Our fourteenth writer for Cooking from Life is Alex Loveless. You can read our archive of recipes and essays here.
Sex, HRT, and Lots of Meat
An essay and recipe for steak frites. Words and photographs by Alex Loveless.
Scientific literature on phenomena caused by taking cross-sex hormones, such as being really hungry all the time, is thin on the ground. But, as infamous feminist Camille Paglia writes in her anti-academic diatribe Junk Bonds and Corporate Raiders, ‘If you have any doubts about the effect of hormones on emotion, libido and aggression, have a chat with a transsexual’. In finally embracing conventional wisdom, I think, of course I’m hungry and horny – I’m becoming a teenage boy.
A nutritionally scant childhood, spent subsisting on free school meals and oven chips for dinner, left me feeling alienated in my body. Going vegan at the end of my first puberty went a long way, but something still felt off – was there more to it? The difference between body dysmorphia and gender dysphoria isn’t obvious to anyone at first, especially not teenage girls. I just wanted to look fit – the way I did it was just less conventional for my assigned sex. When I tentatively began taking testosterone three years ago, I felt weird about it and kept it to myself. I was body-modding and indulging in nootropics; my somatic sci-fi exploration felt at odds with my affected, ascetic semi-vegan life of siphoning Kolymvari olive oil from work and having toast for dinner. I started getting hungry, hungry in an immediate way that I couldn’t ignore. In taking testosterone, all that was once soft became not; my stomach grew tight and bristly, like when you pick up a Jack Russell. It seemed the more I ate, the leaner I got. So I kept eating and never looked back.

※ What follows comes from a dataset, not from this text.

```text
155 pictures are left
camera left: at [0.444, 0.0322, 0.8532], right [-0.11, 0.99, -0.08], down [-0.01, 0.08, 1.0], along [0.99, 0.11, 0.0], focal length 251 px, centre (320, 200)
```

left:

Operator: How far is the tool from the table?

Cut to second dinners, sandwiches containing whole packs of ham, puppy-dog eyes when my girlfriend was struggling to finish her Sunday roast and, of course, eating standing up over the stove. The habit that enabled the ingestion of whatever meat I was cooking at varying degrees of doneness – like a flight of wine, only with raw-to-medium Sainsbury’s basics quarter pounders. In months I’d come full circle to the person I never thought I would be; Linda McCartney sausages, my once beloved failsafe at BBQs, were now disappointing for their lack of calorific density. Was this HRT? Or just part of my increasingly camp adoption of masculinity? I have never thought so much about food but so little about my body as when I started being perceived as just some guy instead of a butch lesbian. This decreasing shift in visibility is apparent when I finish someone’s food, declare my hunger, or dare to take the last bit of antipasti from the table.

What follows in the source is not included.